Wales has now come out and, in an email to Steve Outing of Poynter Online, said that there is no truth in the story:
[. . .]Wales in that email clarifies that the problem appears to be in the translation of his comments. He was in Germany and the reporter may have misinterpreted his comments. Reuters then probably translated his comments in German back to English, and his meaning got twisted into something he didn't say.
the idea about us permanently locking some pages. It's just not true.
[. . .]
None, zero. It is a complete and total fabrication from start to finish.
Mainstream news organizations and the blogosphere believed the Reuters report and published or posted it.

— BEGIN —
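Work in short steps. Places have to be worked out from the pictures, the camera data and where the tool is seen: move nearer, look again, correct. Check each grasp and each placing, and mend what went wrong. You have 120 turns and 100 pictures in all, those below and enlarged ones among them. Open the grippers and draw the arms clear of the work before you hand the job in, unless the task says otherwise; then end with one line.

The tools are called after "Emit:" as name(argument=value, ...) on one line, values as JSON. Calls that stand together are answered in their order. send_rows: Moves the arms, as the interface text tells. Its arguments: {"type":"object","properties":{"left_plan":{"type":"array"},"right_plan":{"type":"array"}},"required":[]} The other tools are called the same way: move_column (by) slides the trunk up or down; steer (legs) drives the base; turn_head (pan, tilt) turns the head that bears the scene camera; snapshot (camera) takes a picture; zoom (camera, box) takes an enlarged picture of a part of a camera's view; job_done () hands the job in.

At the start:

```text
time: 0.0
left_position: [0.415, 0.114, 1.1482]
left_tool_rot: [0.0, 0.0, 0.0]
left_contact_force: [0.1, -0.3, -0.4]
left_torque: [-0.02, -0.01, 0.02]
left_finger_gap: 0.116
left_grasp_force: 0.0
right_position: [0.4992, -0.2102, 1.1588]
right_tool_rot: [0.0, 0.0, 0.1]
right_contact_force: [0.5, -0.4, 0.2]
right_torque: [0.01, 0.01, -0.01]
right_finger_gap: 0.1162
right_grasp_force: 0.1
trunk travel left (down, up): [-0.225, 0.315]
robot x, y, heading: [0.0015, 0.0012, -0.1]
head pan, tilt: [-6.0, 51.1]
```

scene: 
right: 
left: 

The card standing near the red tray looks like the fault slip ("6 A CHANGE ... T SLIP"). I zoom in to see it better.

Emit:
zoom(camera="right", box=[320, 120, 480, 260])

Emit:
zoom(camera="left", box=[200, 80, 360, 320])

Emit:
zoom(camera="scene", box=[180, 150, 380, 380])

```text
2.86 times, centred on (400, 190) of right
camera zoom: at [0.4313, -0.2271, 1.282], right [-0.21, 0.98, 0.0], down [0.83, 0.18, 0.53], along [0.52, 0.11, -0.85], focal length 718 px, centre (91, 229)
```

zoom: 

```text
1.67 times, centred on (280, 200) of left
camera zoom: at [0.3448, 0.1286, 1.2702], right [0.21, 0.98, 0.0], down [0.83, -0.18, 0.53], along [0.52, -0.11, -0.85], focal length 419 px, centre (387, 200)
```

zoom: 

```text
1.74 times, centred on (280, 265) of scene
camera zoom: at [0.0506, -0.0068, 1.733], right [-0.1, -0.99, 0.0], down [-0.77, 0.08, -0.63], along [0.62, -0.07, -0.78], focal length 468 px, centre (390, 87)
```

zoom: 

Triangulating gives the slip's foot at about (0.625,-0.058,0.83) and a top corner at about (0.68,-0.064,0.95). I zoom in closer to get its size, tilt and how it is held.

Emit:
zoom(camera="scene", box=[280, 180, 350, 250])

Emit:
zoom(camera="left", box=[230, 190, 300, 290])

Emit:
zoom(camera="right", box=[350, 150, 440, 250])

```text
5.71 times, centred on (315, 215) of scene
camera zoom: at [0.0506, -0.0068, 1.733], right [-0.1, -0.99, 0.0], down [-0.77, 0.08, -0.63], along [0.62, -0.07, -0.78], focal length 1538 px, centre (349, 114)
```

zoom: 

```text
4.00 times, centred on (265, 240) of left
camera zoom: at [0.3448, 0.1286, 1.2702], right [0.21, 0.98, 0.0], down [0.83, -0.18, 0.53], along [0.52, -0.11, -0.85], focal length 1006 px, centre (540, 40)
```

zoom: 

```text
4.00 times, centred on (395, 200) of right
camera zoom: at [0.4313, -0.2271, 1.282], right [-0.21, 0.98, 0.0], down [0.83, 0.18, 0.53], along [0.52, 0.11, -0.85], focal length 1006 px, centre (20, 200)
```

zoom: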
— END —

The inaccurate report quickly spread across the world.
To add to this gaffe, Reuters is now apparently not interested in changing and correcting their earlier story. Wales says:
The story seems to have legs, even though we've contacted Reuters and every other outlet to try to get a correction, no one seems to care at all. ... No response. We're important enough to write about, but not important enough for them to listen to at all.I do hope that the same is not the case with the blogosphere. We were guilty of posting about an inaccurate story and we should admit that it was an error. And issue a correction. . .Like this one.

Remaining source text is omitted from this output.